SOLO taxonomy (Structure of the Observed Learning Outcome):
  1. Prestructural. The task is not attacked appropriately; the student hasn't understood the point.
  2. Unistructural. One or a few aspects of the task are picked up and used (understanding as nominal).
  3. Multistructural. Several aspects of the task are learned but are treated separately (understanding as knowing about).
  4. Relational. The components are integrated into a coherent whole, with each part contributing to the overall meaning (understanding as appreciating relationships).

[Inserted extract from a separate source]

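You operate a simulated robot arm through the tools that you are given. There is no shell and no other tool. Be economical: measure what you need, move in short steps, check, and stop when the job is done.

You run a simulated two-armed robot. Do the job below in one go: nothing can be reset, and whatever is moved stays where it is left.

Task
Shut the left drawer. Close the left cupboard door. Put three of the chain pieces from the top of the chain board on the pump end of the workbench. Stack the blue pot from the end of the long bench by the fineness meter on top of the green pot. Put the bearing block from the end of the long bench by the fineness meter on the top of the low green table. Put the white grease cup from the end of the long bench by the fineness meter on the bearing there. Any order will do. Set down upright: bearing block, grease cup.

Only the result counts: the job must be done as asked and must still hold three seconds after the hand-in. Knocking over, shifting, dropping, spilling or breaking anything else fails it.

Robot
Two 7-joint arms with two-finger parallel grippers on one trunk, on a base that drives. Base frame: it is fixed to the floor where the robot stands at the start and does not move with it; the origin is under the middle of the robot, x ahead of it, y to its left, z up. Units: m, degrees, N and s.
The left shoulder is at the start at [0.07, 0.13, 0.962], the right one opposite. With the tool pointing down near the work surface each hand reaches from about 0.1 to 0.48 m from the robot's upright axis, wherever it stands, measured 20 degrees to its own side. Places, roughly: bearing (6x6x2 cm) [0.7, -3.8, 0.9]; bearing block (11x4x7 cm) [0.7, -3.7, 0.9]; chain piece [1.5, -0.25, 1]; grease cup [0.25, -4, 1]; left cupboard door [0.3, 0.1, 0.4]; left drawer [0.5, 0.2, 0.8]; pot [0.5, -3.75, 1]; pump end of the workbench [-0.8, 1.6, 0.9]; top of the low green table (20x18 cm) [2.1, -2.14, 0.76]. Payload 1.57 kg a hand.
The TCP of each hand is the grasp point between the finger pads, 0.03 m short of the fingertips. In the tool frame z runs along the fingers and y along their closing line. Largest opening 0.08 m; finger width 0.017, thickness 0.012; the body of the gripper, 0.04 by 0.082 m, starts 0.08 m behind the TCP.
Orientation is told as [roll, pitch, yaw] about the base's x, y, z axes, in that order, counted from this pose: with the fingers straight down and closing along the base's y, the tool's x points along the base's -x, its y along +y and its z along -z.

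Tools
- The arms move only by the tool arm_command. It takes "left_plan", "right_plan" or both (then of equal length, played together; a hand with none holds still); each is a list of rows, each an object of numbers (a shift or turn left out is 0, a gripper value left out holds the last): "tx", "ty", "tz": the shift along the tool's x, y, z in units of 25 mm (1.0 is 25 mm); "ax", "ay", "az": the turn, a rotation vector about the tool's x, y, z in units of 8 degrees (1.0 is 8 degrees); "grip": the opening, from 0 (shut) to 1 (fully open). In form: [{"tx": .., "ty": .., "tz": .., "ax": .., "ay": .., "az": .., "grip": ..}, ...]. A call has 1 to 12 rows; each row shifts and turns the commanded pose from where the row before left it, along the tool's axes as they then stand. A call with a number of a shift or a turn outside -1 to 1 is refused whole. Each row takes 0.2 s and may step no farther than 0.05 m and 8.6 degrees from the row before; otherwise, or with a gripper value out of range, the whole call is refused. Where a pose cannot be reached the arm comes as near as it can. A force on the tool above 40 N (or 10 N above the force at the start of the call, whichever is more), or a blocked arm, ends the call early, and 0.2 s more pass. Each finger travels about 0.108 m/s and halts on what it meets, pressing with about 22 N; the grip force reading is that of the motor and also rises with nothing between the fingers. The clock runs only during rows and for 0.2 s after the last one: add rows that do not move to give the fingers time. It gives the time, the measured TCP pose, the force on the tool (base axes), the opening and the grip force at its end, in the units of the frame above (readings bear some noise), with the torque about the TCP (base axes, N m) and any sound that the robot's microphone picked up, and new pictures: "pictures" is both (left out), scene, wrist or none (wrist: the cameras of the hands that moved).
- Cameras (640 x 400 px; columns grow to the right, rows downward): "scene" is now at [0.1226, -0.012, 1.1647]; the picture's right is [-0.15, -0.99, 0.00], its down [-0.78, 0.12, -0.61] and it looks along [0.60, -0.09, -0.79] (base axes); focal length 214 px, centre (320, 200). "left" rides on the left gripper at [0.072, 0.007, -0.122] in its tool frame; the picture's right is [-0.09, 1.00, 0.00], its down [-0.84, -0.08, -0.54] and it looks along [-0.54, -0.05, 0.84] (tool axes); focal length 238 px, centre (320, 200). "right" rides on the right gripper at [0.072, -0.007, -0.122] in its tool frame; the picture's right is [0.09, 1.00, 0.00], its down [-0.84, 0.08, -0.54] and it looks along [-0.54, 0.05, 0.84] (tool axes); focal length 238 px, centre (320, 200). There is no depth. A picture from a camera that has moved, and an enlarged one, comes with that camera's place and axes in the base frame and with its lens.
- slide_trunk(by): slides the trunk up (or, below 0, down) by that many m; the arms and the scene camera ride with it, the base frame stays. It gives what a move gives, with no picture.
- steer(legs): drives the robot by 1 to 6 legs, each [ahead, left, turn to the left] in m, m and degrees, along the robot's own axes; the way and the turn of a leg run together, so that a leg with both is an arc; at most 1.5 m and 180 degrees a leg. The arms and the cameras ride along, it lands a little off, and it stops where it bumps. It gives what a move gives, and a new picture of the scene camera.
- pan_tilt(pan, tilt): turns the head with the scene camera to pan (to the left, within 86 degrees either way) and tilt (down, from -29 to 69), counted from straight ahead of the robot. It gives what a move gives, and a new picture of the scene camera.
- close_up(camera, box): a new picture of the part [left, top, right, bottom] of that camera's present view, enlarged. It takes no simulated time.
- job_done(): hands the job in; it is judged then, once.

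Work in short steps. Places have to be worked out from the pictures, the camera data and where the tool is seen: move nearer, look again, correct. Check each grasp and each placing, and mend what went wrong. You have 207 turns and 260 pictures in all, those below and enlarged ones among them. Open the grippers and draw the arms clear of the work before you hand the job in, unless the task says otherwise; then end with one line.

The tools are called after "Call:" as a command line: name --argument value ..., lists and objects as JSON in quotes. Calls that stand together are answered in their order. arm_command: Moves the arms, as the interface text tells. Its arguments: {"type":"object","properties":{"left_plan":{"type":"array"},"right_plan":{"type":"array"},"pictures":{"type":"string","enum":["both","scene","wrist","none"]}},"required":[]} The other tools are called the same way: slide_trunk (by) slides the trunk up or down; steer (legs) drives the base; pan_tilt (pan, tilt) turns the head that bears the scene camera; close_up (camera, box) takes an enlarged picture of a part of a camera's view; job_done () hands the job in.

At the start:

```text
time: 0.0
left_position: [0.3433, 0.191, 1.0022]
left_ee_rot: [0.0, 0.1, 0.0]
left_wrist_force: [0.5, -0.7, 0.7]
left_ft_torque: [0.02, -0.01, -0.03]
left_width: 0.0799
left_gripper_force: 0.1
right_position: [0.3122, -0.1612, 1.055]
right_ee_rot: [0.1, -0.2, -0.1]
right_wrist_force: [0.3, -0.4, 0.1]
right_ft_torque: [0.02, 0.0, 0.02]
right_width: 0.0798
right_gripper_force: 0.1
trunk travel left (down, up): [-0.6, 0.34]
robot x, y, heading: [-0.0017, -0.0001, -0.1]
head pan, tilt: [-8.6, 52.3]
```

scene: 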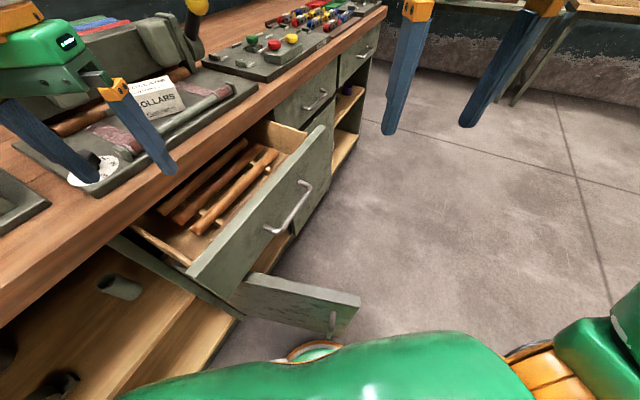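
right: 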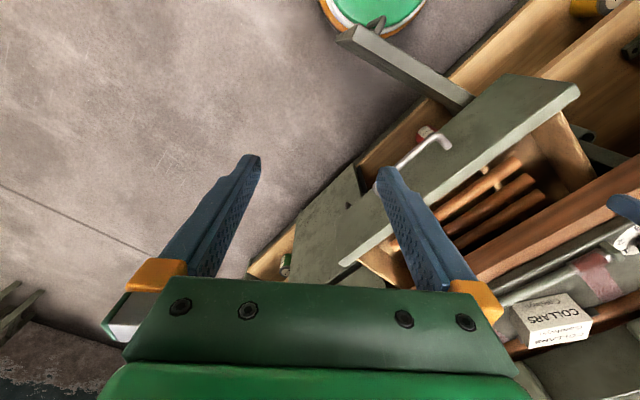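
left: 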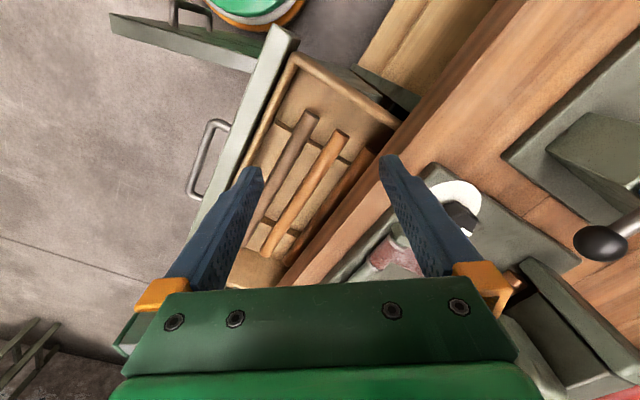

  5. Extended abstract. The integrated whole at the relational level is reconceptualised at a higher level of abstraction, which enables generalisation to a new topic or area, or is turned reflexively on oneself (understanding as far transfer, and as involving metacognition).


Example:

A) Most desirable (extended abstract): metacognitive understanding, students able to use the taught content in order to reflect on their own teaching, evaluate their decisions made in the classroom in terms of theory, and thereby improve their decision-making and practice. Other outcomes: formulating a personal theory of teaching that demonstrably drives decision-making and practice, generating new approaches to teaching on the basis of taught principles and content.
B) Very satisfactory (relational): students can apply course content, and recognise good and poor applications of principles. They "understand" in that course content is used as a theory of teaching that drives action.
C) Moderately satisfactory (multistructural): students understand declaratively, in that they can discuss content meaningfully, they know about a reasonable amount of content, but don't transfer or apply it easily.
D) Barely satisfactory (unistructural): sparse understandings, evidence of some effort in the acquisition of terminology; higher level understanding offset by some misunderstandings.
F) Unsatisfactory outcomes: fundamental misunderstandings, lack of effort/involvement in the unit.